**READING PASSAGE:**
STUART: Working with the folks from Black Rock Labs?

SUNDQUIST: Yeah. So 150,000 tons, that’s manageable. Compared to the other organizations that have now made the same commitment, we’re a drop in the bucket.

When we made the commitment to be carbon negative, which in a rational society, governments would just require of corporations at this point. We were the only organization or city that I know of that had done that.

And after we did it a lot of other companies made similar commitments. And that is great because it’s going to spark market innovation, partnerships, alliances. If we were trying to do this alone, we would never be able to pull it off. Now we’ll be able to be part of these groups and these projects, and hopefully be able to influence them to be thoughtful and ecological and community-minded, and good stewards of the land.

A rational government should just be saying, “If you emit a bunch of carbon, we’re going to tax to you the hundred or $200 a ton that it cost to draw it down and then put that into drawdown projects.

STUART: Well, let me know when you see a rational government. But only for us, for our little corner of the world, what we do have control over in Black Rock City. What’s that coming from? Is that from all of the generators? Is it burning all the art?

SUNDQUIST: About 90% was travel. And then the rest of it is on-playa emissions. So some combination of generators, mutant vehicles and vehicular traffic on playa. And then art burning is a small percentage of that.

STUART: 90% is travel? This raises to me an interesting question of: All of these goals, how specific are they to Black Rock City? If Black Rock City didn’t exist, a lot of those 80,000 people would take a summer vacation and travel and put an equivalent amount of carbon into the atmosphere.

The question is when I talked to Laura Day about the MOOP and waste stream goal. It seemed at first it’s very specific to Black Rock City. But until you start thinking about where all that waste goes after it leaves Black Rock City: Is it being recycled? Is it going to the right places? What happens to the compost? All that. So it seemed like it was larger.

When I talked with Breedlove about the regeneration goal, he made it very clear that there’s no way that we could Be Regenerative just within our bubble of Black Rock City. We have to look at this as a global, cultural year-round thing.

Being carbon negative, is it more in that latter category of something that we think about more than just in Black Rock City?

SUNDQUIST: Yeah. While the carbon emissions may mostly happen in that period, it’s not all just that week either because you have people coming in earlier to be part of crews, building art, transporting art.
While the majority of our waste problems, as we think of them, happen for roughly the time of the event and the week afterwards, when things are making their way into landfills, that’s where we need to have really substantial intervention. And the waste for that will need to get managed year-round too.

STUART: Yeah. It’s hard to think of any of these examples as being discrete anymore.
Black Rock City. That is an area that where at least as an organization, we have, at least a power of convening and a power of setting a good example for our community. What are some of the things that we can do to get our footprint down?

SUNDQUIST: We could try and transition entirely to the renewable energy, which I think would be incredible. We would be one of the first cities to ever do that. That’s something that I know Chef in the real estate folks are working on. And we published a case study that Black Rock Labs wrote, when we posted the roadmap, of how we could build a large-scale solar array on the 360 Acres.

**INFORMATION SHOWN:**
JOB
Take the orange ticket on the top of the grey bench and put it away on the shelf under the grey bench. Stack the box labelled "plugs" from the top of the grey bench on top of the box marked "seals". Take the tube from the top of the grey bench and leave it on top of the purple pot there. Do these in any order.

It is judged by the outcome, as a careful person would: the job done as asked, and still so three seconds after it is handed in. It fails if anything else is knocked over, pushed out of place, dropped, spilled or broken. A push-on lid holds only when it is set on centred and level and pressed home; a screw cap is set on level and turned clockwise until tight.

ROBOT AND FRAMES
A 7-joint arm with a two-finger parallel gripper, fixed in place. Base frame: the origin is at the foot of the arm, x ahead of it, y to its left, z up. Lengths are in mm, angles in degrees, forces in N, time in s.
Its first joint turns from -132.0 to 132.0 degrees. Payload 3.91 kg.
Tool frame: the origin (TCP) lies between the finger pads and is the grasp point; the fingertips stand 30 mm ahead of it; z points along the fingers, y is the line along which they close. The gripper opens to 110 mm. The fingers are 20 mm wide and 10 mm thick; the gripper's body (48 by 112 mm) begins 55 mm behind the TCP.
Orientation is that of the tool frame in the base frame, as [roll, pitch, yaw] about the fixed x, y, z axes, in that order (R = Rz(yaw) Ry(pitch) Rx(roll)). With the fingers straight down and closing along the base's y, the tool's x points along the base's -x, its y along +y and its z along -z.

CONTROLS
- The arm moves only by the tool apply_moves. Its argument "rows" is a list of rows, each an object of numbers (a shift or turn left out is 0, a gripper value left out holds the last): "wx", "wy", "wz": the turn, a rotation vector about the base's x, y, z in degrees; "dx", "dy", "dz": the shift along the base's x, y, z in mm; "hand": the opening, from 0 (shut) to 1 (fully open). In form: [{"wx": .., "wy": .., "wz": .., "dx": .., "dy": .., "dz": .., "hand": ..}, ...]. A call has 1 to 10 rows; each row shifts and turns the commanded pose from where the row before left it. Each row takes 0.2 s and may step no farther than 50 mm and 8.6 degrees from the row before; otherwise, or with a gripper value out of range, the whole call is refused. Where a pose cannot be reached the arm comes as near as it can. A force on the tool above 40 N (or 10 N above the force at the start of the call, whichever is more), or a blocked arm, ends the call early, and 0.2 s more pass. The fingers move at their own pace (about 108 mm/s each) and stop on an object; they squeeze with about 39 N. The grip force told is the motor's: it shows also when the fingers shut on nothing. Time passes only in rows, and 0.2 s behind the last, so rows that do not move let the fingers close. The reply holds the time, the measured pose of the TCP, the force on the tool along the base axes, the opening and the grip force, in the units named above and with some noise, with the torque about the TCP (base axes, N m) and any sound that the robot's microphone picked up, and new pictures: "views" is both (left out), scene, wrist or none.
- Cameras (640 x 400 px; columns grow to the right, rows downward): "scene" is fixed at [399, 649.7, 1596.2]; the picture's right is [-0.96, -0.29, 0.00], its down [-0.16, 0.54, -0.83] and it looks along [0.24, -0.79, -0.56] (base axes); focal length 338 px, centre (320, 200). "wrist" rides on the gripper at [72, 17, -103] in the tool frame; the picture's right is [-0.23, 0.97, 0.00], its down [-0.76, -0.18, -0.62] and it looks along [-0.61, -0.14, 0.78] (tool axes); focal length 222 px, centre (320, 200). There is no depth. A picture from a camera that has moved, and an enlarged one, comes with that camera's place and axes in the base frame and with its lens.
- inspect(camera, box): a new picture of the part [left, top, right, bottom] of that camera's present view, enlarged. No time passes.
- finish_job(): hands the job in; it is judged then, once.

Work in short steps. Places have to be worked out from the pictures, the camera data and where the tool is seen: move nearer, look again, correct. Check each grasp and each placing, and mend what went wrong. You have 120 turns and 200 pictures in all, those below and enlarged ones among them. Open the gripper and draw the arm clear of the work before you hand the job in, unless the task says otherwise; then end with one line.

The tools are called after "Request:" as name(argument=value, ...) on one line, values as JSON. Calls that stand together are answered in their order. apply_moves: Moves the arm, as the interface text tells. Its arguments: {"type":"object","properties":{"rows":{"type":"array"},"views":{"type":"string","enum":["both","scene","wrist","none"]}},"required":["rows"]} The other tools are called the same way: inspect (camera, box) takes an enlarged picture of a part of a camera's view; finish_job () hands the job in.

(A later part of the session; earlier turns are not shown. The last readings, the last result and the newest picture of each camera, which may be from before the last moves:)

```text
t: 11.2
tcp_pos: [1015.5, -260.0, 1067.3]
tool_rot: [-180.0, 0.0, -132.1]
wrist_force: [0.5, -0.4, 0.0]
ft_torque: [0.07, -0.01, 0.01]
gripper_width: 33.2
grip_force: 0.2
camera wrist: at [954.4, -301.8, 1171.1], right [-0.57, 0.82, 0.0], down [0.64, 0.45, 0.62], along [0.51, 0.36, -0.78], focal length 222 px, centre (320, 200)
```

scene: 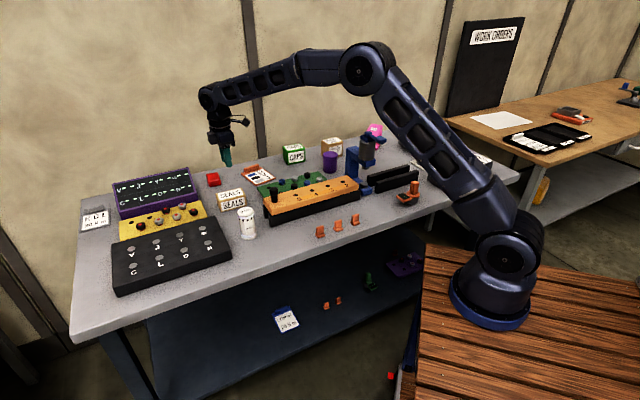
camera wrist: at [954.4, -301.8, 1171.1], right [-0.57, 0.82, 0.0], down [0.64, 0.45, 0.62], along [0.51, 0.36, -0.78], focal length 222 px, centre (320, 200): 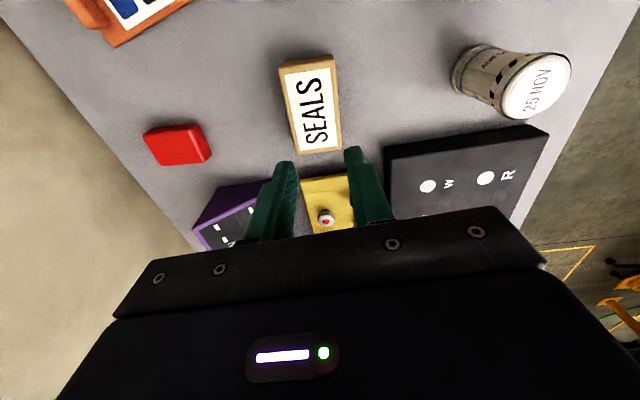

**WORK TO DO:**
**a.** Quote the reading passage word for word, starting at "A rational government should" and ending with "percentage of that.".
**b.** Resume the reading passage where it left off.

**OUTPUTS:**
**a.**
A rational government should just be saying, “If you emit a bunch of carbon, we’re going to tax to you the hundred or $200 a ton that it cost to draw it down and then put that into drawdown projects.

STUART: Well, let me know when you see a rational government. But only for us, for our little corner of the world, what we do have control over in Black Rock City. What’s that coming from? Is that from all of the generators? Is it burning all the art?

SUNDQUIST: About 90% was travel. And then the rest of it is on-playa emissions. So some combination of generators, mutant vehicles and vehicular traffic on playa. And then art burning is a small percentage of that.

**b.**
STUART: Yeah. And we talked to Chef. We had him on the show talking about that and got it. God knows, nobody likes the sound of a generator at night. People who have been arguing over that for as long as we can out there.

What about the vehicles, both on-playa and getting to and from? Are there any ways that we can accelerate that, and get more of that 90%?

SUNDQUIST: Well, I know this will be an unpopular opinion, but I think that we should tax on-playa emissions, and that we should tax incoming travel emissions as well. And just use that as both a means to pay for carbon capture projects to offset those emissions, and because it incentivizes certain behaviors.

You can’t immediately start with a prohibition on generators. I’ve heard people talk about batting them, ending the use of them. And I think that would be very complex.

But if you have a viable grid model around the city and solar that people can buy into, then it becomes easy because. Why would you be doing this if we have this other model anyways, and if you have to pay a tax on it? The same could be thought about for electric vehicles.

So mutant vehicles, would they ever be able to run on batteries? Would sound camps be able to run on batteries? I don’t know. If we really look at the whole scope of what we’re doing, that’s when creative solutions can emerge.

STUART: When we implemented the vehicle pass about six years ago supposedly that was going to be a tax that would deter more people from driving, and as far as I’m concerned, it hasn’t seemed to have reduced the amount of vehicle traffic. If people can just pay a fine, they’ll pay a fine. It’s just like, “You’re gonna add something to my ticket price? Fine. And I’m good now! I don’t have to worry about it anymore!”

SUNDQUIST: This is a tricky thing about any taxation policy. Briefly entertaining the notion that we are something like a civic government.

STUART: We’re not, but we fill the role of one.

SUNDQUIST: Yeah. We run a large-scale experiential art project that makes it seem as if that’s what we’re doing. But, any tax policy that you’re implementing on something like that, can if you’re not careful have negative outcomes, in terms of letting people pay to pollute.

But if you think about what the actual cost would be, and if we say “We are actually going to put this money directly into either paying for carbon credits or building our own carbon dioxide removal projects,” then I think you could get somewhere.

And if we tax them at the rate that they actually cost to capture, you’re talking about real money because it costs between $100 and $250 a ton to capture CO2.

STUART: So, if we were to just buy our way out of this issue, how big of a check would we have to write?

SUNDQUIST: 10 or 15 million a year.

STUART: So that’s… doing the back-of-the-envelope math, that’s not doubling the ticket price, maybe adding 50% on top of the ticket price.

SUNDQUIST: and the cost will continue to come down.

STUART: But isn’t that just kind of cheating?

SUNDQUIST: Yes.

STUART: So how do we build a more sustainable sustainability model?

SUNDQUIST: We should try and build a bunch of our own.

STUART: Our own carbon capture?

SUNDQUIST: Well, one of the differentiations in language I think about is: Carbon capture, that’s often industrial and mechanical machines

STUART: Like scrubbing it out of the air.

Yeah. And that’s what direct air capture is. We also want to think broadly about carbon dioxide removal, not just carbon capture. Where carbon dioxide removal can run the range from nature-based solutions to mechanical.

So at the base level, you have afforestation reforestation projects. We don’t need to constrain ourselves to planting trees here, but we could, and salt marshes, investing in mangroves. Those are great carbon capture projects.

STUART: Plus they have all kinds of other advantages.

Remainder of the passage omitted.